How find this matrix determinant value

Question

Find the value $$ \det\left| \begin{array}{c&c&c&c&c} 0 & 1 & 1 & 1 & 1 \\ 1 & 0 & AB^2 & AC^2 & AP^2 \\ 1 & AB^2 & 0 & BC^2 & BP^2 \\ 1 & AC^2 & BC^2 & 0 & CP^2 \\ 1 & AP^2 & BP^2 & CP^2 & 0 \end{array} \right|\,. $$ where $$AB=a,AC=c,AP=8,BC=\sqrt{a^2-ac+c^2},BP=8,CP=6$$ when I deal a math problem, and I feel very ugly by hand, can you someone can use computer to help me find this determinant? Thank you

Answer 1

I would find the determinant by computer rather than by hand, but finding the determinant manually is actually not that difficult. By permutation, the determinant is equal to \begin{align} &\left|\begin{array}{ccc|cc} 0&a^2&c^2&8^2&1\\ a^2&0&a^2-ac+c^2&8^2&1\\ c^2&a^2-ac+c^2&0&6^2&1\\ \hline 8^2&8^2&6^2&0&1\\ 1&1&1&1&0 \end{array}\right|\\ =& \left|\begin{array}{c|c} X&Y\\ \hline Y^T&Z \end{array}\right| =\det(Z)\det(X-YZ^{-1}Y^T)\\ =& -\det\left(\begin{bmatrix} 0&a^2&c^2\\ a^2&0&a^2-ac+c^2\\ c^2&a^2-ac+c^2&0\\ \end{bmatrix} - \begin{bmatrix} 8^2&1\\ 8^2&1\\ 6^2&1 \end{bmatrix} \begin{bmatrix} 0&1\\ 1&0 \end{bmatrix} \begin{bmatrix} 8^2&8^2&6^2\\ 1&1&1 \end{bmatrix} \right)\\ =& -\det\begin{bmatrix} -128&a^2-128&c^2-100\\ a^2-128&-128&a^2-ac+c^2-100\\ c^2-100&a^2-ac+c^2-100&-72\\ \end{bmatrix}. \end{align} So, you only need to evaluate the determinant of a $3\times3$ matrix.

Answer 2

If you just need a computer-generated answer, here's one from Wolfram Alpha.

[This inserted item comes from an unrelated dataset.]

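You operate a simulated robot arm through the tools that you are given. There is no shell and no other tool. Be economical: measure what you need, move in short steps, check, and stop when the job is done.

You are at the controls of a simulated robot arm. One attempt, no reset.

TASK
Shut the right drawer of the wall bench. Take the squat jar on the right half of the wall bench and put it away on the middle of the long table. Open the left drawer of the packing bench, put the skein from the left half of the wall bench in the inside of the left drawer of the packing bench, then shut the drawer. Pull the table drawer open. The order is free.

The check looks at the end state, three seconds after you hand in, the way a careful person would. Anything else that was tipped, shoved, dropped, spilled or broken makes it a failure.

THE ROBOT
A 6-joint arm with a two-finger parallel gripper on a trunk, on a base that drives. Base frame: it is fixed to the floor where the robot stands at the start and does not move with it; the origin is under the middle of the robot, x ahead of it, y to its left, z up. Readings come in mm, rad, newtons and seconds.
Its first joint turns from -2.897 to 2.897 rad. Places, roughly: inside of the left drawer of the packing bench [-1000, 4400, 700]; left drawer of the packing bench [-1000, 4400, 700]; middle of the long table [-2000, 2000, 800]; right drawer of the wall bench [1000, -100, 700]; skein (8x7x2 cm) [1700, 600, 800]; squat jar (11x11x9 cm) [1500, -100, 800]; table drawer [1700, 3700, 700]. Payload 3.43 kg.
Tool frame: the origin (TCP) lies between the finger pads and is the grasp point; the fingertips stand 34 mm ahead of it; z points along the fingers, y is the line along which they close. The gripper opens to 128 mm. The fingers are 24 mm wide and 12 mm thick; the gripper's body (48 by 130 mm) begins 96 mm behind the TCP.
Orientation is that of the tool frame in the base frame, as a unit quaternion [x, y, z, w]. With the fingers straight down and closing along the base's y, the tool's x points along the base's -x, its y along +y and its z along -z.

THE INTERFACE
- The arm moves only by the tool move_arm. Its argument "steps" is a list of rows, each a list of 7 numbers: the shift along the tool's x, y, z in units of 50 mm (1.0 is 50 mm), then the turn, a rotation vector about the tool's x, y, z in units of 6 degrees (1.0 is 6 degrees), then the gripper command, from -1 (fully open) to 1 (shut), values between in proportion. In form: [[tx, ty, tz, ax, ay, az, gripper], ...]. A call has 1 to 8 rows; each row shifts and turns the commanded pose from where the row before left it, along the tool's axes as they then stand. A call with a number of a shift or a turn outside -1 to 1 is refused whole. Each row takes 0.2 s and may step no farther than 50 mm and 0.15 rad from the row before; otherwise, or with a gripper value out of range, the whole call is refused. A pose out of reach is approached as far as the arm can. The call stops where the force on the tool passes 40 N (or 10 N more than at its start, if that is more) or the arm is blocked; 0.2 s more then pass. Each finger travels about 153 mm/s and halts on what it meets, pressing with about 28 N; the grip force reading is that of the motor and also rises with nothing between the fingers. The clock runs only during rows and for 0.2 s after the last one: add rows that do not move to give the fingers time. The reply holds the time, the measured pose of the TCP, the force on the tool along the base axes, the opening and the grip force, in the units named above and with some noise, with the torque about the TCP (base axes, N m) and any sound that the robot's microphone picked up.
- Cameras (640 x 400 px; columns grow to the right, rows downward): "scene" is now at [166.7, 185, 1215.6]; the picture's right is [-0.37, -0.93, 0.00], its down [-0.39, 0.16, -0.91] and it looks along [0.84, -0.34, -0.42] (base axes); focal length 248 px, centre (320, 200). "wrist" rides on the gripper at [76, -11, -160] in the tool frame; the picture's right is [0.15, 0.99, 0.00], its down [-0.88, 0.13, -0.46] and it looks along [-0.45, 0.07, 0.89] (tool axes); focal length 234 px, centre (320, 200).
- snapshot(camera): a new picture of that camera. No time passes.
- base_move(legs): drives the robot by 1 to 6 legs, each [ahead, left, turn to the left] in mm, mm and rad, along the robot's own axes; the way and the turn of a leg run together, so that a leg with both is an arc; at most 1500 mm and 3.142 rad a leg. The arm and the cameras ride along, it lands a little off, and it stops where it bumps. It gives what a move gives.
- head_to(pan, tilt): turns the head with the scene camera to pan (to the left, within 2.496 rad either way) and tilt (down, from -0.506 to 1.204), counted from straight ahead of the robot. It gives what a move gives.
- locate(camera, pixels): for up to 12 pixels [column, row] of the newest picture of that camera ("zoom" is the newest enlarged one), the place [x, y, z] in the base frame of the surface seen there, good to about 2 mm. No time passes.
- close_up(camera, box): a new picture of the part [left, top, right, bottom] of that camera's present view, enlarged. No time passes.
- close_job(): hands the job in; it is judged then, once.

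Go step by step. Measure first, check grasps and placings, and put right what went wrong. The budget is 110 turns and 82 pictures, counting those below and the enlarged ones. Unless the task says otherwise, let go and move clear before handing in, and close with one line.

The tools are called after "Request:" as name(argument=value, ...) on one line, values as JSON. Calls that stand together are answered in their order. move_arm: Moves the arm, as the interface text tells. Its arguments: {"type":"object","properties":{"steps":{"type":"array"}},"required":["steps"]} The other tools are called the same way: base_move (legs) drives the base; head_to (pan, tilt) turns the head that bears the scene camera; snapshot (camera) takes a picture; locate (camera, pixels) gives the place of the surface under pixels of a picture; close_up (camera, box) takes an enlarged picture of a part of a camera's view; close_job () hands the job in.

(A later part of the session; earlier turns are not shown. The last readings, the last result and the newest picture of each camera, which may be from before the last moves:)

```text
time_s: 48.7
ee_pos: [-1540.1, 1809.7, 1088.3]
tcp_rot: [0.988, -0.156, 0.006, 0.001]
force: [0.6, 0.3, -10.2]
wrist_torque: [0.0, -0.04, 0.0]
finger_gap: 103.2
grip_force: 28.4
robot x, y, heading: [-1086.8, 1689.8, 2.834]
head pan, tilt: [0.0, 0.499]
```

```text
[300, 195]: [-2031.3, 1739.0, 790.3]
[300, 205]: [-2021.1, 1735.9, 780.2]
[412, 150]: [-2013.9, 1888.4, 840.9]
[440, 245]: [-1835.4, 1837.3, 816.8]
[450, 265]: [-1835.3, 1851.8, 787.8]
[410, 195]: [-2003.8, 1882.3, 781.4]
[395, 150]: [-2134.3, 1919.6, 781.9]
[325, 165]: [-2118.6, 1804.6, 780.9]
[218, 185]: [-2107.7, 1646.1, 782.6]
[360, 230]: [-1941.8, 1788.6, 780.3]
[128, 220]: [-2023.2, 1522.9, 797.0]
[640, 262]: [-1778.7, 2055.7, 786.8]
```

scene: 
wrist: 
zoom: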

Looks like it's not surprising your hand calculations became a mess.

By the way, it's worth taking the time to learn simple Mathematica syntax so that you can use Wolfram Alpha, which is a great, free tool for simple quick & dirty symbolic computations.